**TASK**.
Starting at the line that contains "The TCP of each", copy every line down to the line that contains "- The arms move", inclusive, exactly as it stands. Omit all other lines.

**SOURCE MATERIAL**.
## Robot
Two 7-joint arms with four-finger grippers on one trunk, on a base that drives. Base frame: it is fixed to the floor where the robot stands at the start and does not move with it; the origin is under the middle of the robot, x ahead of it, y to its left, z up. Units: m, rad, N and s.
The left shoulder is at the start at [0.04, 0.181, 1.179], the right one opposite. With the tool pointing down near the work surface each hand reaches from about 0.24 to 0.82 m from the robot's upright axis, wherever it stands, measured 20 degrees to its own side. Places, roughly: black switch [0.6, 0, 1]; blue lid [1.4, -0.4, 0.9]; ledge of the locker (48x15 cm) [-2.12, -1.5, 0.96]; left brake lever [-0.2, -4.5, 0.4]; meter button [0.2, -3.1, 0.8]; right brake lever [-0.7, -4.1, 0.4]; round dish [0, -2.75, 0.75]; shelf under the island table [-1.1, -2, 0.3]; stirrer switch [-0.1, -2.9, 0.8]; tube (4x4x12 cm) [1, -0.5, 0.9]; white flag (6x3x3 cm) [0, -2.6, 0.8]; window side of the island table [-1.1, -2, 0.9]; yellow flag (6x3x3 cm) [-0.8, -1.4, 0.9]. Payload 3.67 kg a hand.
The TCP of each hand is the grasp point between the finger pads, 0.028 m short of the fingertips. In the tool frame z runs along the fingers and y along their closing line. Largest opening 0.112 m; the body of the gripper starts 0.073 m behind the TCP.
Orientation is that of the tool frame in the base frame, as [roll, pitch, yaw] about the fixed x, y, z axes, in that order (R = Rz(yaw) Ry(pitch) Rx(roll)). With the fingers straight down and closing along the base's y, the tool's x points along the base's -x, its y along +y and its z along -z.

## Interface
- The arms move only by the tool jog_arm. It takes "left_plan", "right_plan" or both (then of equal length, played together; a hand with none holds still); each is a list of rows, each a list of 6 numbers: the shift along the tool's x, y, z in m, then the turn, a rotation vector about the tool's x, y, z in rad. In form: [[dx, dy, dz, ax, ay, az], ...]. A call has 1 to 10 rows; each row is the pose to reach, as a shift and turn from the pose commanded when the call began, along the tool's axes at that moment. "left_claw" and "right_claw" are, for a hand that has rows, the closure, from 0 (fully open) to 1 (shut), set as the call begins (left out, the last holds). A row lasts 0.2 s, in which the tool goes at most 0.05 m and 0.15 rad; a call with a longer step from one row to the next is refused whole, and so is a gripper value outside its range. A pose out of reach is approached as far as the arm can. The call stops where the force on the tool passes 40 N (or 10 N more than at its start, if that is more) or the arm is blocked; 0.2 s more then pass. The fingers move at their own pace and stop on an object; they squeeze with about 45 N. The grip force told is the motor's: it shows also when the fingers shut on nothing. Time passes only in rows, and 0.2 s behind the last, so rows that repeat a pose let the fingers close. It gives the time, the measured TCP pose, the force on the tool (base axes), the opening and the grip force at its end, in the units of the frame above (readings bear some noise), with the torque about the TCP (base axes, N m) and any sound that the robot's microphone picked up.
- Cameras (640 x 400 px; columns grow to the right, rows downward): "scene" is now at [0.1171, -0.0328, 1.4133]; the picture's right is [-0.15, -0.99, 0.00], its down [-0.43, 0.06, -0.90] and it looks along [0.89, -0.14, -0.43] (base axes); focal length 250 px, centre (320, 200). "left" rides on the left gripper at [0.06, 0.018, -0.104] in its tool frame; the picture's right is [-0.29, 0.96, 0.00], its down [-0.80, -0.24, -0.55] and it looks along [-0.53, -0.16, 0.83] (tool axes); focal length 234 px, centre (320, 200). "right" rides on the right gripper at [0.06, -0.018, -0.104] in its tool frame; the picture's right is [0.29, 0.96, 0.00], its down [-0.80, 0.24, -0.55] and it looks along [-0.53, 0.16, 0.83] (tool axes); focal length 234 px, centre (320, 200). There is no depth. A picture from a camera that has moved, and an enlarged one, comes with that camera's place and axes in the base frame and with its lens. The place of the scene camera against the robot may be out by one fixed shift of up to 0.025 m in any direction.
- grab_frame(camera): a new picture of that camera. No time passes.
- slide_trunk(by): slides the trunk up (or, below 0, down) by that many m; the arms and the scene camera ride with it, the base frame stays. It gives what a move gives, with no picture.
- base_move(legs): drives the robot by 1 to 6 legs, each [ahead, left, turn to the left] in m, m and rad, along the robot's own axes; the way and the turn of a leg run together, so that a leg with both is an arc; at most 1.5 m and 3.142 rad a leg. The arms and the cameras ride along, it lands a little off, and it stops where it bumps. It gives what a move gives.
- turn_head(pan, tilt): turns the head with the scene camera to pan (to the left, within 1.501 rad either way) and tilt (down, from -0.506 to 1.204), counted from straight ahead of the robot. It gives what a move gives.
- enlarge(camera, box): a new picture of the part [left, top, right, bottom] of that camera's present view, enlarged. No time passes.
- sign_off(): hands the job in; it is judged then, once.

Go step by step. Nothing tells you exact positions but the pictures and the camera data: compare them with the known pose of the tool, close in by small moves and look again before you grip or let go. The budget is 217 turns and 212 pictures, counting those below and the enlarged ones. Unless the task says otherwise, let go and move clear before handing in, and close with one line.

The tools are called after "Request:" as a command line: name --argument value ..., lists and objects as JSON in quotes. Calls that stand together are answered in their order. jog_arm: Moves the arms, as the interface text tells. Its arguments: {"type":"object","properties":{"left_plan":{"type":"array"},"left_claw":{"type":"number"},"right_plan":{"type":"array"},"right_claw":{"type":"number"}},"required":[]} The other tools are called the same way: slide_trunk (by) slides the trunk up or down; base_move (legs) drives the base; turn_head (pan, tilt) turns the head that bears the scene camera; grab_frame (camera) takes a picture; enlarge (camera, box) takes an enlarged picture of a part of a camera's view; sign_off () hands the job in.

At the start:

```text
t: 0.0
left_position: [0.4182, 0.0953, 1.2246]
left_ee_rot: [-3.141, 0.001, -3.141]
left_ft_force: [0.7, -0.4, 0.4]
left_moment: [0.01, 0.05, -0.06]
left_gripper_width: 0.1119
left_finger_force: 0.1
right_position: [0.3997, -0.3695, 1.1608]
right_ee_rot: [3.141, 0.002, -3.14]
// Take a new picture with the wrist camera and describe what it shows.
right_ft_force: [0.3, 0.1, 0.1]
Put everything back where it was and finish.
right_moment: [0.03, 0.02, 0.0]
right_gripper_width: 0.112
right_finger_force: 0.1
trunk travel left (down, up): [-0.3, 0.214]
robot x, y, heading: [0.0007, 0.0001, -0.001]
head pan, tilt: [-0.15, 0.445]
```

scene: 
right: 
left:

**RESULT OF THIS EXERCISE**.
The TCP of each hand is the grasp point between the finger pads, 0.028 m short of the fingertips. In the tool frame z runs along the fingers and y along their closing line. Largest opening 0.112 m; the body of the gripper starts 0.073 m behind the TCP.
Orientation is that of the tool frame in the base frame, as [roll, pitch, yaw] about the fixed x, y, z axes, in that order (R = Rz(yaw) Ry(pitch) Rx(roll)). With the fingers straight down and closing along the base's y, the tool's x points along the base's -x, its y along +y and its z along -z.

## Interface
- The arms move only by the tool jog_arm. It takes "left_plan", "right_plan" or both (then of equal length, played together; a hand with none holds still); each is a list of rows, each a list of 6 numbers: the shift along the tool's x, y, z in m, then the turn, a rotation vector about the tool's x, y, z in rad. In form: [[dx, dy, dz, ax, ay, az], ...]. A call has 1 to 10 rows; each row is the pose to reach, as a shift and turn from the pose commanded when the call began, along the tool's axes at that moment. "left_claw" and "right_claw" are, for a hand that has rows, the closure, from 0 (fully open) to 1 (shut), set as the call begins (left out, the last holds). A row lasts 0.2 s, in which the tool goes at most 0.05 m and 0.15 rad; a call with a longer step from one row to the next is refused whole, and so is a gripper value outside its range. A pose out of reach is approached as far as the arm can. The call stops where the force on the tool passes 40 N (or 10 N more than at its start, if that is more) or the arm is blocked; 0.2 s more then pass. The fingers move at their own pace and stop on an object; they squeeze with about 45 N. The grip force told is the motor's: it shows also when the fingers shut on nothing. Time passes only in rows, and 0.2 s behind the last, so rows that repeat a pose let the fingers close. It gives the time, the measured TCP pose, the force on the tool (base axes), the opening and the grip force at its end, in the units of the frame above (readings bear some noise), with the torque about the TCP (base axes, N m) and any sound that the robot's microphone picked up.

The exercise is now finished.